> _Exercise brief_
Repeat the document text that opens with "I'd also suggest" in full.

> _Supplied material_
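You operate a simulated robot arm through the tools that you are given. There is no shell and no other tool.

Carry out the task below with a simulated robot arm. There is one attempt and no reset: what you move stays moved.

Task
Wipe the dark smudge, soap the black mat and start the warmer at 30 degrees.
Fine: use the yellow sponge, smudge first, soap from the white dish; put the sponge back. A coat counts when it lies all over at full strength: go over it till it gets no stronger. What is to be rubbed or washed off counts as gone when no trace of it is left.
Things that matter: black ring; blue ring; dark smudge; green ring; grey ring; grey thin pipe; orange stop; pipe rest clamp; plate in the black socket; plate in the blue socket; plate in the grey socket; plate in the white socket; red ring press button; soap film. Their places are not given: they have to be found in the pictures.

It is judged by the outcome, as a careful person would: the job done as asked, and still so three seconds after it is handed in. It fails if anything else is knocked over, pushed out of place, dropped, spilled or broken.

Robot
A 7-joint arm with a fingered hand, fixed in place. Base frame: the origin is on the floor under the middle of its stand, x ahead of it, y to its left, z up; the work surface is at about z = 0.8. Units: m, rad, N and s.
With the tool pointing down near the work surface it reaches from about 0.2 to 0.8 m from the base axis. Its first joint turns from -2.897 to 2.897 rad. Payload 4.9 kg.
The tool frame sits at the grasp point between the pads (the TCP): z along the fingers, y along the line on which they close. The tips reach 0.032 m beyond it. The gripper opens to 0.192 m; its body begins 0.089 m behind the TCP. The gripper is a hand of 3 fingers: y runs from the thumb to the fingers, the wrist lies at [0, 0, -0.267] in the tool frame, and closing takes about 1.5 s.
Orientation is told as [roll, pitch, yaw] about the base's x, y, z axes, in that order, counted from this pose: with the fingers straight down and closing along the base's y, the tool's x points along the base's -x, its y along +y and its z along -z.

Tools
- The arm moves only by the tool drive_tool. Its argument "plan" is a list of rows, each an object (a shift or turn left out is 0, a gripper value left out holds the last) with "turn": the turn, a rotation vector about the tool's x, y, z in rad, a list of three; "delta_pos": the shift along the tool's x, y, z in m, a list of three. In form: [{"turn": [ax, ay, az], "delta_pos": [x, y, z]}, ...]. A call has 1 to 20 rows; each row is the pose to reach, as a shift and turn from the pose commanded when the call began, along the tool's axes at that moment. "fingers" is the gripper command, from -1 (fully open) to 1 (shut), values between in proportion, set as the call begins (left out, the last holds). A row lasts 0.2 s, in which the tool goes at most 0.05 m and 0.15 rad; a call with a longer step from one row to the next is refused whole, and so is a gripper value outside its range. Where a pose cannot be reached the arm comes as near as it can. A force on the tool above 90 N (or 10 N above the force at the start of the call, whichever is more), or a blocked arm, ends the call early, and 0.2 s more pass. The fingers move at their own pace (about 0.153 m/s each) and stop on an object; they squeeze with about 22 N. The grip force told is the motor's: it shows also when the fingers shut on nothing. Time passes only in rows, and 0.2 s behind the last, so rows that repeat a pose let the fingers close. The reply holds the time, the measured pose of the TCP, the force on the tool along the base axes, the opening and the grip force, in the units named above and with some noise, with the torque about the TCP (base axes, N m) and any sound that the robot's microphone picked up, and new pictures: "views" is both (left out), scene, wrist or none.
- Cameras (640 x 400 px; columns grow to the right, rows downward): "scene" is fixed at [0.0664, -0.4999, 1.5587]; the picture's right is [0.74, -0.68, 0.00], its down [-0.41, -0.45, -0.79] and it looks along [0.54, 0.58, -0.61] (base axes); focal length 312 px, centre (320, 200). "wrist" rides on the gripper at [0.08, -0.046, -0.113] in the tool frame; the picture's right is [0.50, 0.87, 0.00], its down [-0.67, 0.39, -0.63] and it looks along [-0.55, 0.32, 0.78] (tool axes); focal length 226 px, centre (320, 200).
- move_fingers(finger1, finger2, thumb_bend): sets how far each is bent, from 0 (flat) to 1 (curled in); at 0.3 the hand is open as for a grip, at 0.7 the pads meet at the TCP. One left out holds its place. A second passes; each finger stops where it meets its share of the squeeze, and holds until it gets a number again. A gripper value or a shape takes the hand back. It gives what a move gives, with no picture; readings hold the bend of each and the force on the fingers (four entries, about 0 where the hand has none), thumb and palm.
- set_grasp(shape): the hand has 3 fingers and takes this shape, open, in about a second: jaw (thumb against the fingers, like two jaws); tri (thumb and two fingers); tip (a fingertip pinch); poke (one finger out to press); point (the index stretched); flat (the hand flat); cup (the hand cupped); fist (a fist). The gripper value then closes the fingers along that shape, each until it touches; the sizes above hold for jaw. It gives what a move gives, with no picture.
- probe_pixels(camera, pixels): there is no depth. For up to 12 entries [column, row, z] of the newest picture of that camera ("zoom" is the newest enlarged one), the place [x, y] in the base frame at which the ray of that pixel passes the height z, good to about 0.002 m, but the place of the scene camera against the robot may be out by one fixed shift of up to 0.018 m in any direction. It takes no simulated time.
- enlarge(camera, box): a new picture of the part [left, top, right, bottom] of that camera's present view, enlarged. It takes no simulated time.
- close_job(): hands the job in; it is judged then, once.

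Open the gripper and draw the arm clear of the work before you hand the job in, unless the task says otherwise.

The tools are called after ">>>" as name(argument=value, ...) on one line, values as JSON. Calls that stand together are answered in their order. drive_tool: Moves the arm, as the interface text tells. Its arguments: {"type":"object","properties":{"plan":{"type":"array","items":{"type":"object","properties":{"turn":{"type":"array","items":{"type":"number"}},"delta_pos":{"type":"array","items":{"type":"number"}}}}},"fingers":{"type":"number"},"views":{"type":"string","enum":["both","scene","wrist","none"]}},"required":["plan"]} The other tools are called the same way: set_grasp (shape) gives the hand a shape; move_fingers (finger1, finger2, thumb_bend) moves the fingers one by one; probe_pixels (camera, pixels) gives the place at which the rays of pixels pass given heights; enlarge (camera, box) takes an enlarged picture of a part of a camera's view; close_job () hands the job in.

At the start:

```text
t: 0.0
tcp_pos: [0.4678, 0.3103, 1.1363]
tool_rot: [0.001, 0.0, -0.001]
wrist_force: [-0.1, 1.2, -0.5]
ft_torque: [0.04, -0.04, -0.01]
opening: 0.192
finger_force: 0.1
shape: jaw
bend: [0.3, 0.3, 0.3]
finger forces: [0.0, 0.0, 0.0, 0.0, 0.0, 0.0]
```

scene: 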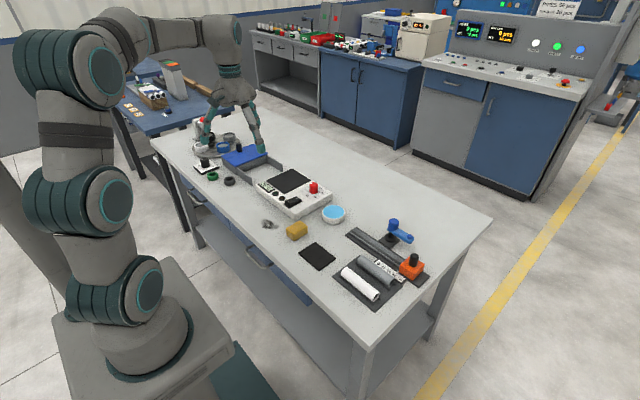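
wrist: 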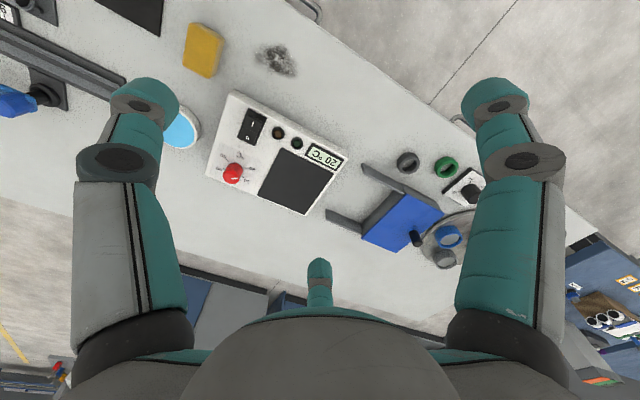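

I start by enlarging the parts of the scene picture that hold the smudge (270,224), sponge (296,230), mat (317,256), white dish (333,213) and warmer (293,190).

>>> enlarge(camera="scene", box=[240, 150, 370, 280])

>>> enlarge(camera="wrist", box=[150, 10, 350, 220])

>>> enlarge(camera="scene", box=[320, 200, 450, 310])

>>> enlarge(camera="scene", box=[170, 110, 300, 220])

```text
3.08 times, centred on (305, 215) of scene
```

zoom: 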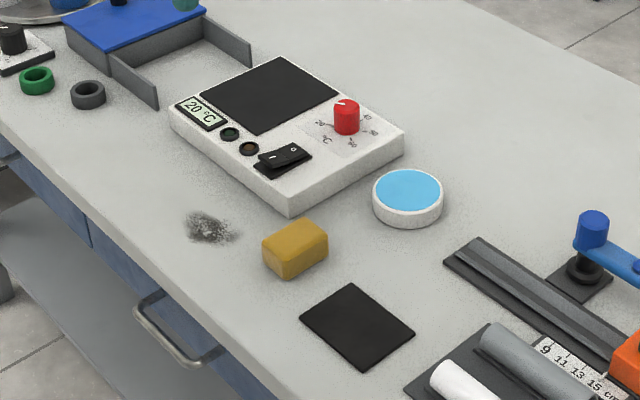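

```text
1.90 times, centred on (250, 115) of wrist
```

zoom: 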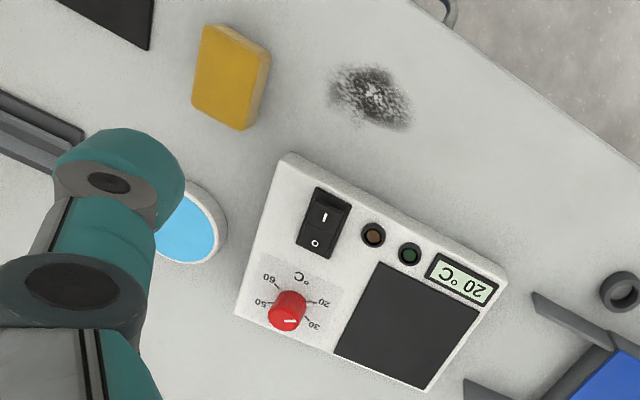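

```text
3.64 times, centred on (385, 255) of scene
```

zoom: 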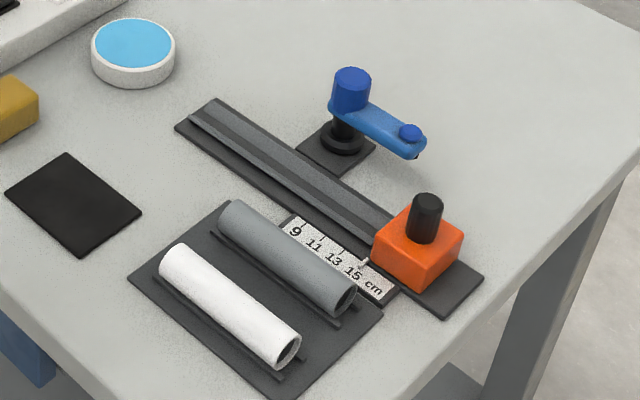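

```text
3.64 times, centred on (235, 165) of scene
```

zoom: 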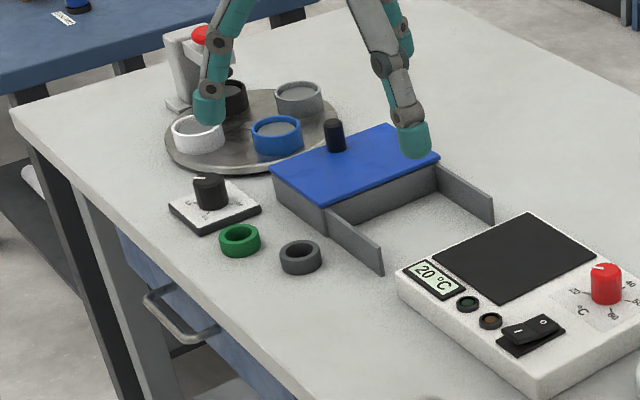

> _Document text_

I'd also suggest you go straight to www.amazon.com
and look for "Pricing Photography" by Michal Heron. This book helps you arrive at an asking price, explains how to negotiate, the shows you sample forms you can use as contracts, and neatly explains the terminology that's used in those forms.
Heron now has a companion book :"Stock Photography Business Forms: Everything You Need to Succeed in Stock Photography". I haven't got it yet, but it looks useful. He's written several others about stock photography, too.
There are a lot of questions you need to ask the publisher, to arrive at an initial, fair asking price (see "Pricing Photography" for guidelines to both).
Then the negotiations can begin.
It doesn't hurt to first ask what they offer, though. In the case of a magazine, they may have a set "pay rate" (but usually have some latitude for exceptional images, so don't let them tell you it's set in stone).
There's also "Business and Legal Forms for Photographers", written by Tad Crawford and co-published by ASMP. Among other things, it includes image licensing forms and lots of explanations about them.

> _Problem solution_
I'd also suggest you go straight to www.amazon.com
and look for "Pricing Photography" by Michal Heron. This book helps you arrive at an asking price, explains how to negotiate, the shows you sample forms you can use as contracts, and neatly explains the terminology that's used in those forms.
Heron now has a companion book :"Stock Photography Business Forms: Everything You Need to Succeed in Stock Photography". I haven't got it yet, but it looks useful. He's written several others about stock photography, too.
There are a lot of questions you need to ask the publisher, to arrive at an initial, fair asking price (see "Pricing Photography" for guidelines to both).
Then the negotiations can begin.
It doesn't hurt to first ask what they offer, though. In the case of a magazine, they may have a set "pay rate" (but usually have some latitude for exceptional images, so don't let them tell you it's set in stone).
There's also "Business and Legal Forms for Photographers", written by Tad Crawford and co-published by ASMP. Among other things, it includes image licensing forms and lots of explanations about them.